Work to complete
Compile every line that includes the word "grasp".

====

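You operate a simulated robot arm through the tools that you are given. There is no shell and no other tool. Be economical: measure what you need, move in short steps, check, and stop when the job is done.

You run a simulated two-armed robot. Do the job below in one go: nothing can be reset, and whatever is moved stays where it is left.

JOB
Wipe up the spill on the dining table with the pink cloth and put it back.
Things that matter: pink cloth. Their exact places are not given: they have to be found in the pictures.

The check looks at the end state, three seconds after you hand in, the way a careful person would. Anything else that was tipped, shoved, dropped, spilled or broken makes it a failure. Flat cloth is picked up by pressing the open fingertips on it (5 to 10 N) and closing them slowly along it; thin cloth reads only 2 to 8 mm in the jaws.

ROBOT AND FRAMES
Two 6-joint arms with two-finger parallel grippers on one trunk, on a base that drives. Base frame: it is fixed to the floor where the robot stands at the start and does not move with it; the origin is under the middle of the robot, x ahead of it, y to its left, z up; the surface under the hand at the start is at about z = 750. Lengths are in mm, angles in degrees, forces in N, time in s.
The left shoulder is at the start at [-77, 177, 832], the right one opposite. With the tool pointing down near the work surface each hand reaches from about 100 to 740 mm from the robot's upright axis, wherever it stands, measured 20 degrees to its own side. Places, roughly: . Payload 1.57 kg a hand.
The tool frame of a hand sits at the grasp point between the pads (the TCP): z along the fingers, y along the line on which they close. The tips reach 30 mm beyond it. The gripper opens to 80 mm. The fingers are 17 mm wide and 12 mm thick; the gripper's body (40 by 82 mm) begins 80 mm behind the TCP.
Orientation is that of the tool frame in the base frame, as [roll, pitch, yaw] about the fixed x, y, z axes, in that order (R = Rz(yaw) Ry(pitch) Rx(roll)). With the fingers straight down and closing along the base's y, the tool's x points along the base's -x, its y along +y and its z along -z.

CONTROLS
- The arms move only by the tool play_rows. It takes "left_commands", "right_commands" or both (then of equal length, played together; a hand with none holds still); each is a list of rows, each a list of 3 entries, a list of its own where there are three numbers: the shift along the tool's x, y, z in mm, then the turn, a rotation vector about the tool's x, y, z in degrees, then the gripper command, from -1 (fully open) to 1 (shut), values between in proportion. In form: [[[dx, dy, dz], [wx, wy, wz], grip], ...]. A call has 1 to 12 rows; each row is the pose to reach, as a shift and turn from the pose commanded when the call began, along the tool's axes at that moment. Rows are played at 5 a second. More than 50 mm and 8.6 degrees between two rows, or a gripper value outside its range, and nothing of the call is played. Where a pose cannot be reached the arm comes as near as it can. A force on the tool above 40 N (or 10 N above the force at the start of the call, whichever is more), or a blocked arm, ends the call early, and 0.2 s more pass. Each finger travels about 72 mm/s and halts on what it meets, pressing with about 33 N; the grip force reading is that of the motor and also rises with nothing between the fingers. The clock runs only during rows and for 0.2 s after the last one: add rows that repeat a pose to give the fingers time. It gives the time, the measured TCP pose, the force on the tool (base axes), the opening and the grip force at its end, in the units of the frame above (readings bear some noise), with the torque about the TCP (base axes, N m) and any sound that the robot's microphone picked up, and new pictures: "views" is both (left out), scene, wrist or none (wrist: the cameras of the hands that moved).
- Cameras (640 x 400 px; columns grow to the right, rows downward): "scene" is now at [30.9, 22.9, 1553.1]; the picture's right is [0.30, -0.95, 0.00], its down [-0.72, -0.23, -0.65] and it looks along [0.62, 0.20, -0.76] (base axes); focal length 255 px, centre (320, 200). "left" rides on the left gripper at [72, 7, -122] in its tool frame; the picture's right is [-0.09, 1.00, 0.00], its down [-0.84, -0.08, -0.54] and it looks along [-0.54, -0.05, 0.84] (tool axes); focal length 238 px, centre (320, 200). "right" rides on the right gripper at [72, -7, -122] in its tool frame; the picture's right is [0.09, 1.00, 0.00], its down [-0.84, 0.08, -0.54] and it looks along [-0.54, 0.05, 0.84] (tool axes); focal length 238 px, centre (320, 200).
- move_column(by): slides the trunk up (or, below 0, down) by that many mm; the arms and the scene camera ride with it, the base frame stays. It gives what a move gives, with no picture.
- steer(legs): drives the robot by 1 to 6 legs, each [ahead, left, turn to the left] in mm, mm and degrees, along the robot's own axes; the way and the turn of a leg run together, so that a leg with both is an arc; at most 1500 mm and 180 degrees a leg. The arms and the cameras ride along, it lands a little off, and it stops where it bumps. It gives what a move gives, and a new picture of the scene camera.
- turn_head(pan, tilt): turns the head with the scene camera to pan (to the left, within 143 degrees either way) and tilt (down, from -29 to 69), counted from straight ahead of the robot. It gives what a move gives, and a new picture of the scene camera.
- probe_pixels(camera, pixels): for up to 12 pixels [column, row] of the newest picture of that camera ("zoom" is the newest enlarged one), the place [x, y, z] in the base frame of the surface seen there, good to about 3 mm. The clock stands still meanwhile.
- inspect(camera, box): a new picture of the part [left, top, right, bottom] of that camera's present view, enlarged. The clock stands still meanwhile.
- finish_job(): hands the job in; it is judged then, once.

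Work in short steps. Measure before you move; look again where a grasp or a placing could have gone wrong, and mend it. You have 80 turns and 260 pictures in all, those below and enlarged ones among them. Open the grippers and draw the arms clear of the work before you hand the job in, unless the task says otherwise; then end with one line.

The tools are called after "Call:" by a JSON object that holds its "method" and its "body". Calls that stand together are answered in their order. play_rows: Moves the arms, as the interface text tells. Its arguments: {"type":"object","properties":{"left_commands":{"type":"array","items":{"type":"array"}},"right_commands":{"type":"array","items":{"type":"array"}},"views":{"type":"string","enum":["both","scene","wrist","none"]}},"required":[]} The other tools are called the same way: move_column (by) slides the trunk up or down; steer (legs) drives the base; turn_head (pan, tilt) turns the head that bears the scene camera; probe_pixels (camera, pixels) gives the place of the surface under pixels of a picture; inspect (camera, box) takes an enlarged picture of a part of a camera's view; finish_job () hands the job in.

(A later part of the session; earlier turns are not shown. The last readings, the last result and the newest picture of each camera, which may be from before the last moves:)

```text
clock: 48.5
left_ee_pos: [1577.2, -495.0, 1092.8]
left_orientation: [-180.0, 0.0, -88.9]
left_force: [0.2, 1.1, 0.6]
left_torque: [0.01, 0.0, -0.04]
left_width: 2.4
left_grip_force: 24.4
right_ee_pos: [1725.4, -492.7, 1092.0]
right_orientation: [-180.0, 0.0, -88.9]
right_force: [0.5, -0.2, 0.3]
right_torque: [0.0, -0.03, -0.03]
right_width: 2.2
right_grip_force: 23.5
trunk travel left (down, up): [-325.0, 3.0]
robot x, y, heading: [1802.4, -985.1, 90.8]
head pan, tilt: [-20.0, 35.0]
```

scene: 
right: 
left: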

====

Reply to the task
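The tool frame of a hand sits at the grasp point between the pads (the TCP): z along the fingers, y along the line on which they close. The tips reach 30 mm beyond it. The gripper opens to 80 mm. The fingers are 17 mm wide and 12 mm thick; the gripper's body (40 by 82 mm) begins 80 mm behind the TCP.
Work in short steps. Measure before you move; look again where a grasp or a placing could have gone wrong, and mend it. You have 80 turns and 260 pictures in all, those below and enlarged ones among them. Open the grippers and draw the arms clear of the work before you hand the job in, unless the task says otherwise; then end with one line.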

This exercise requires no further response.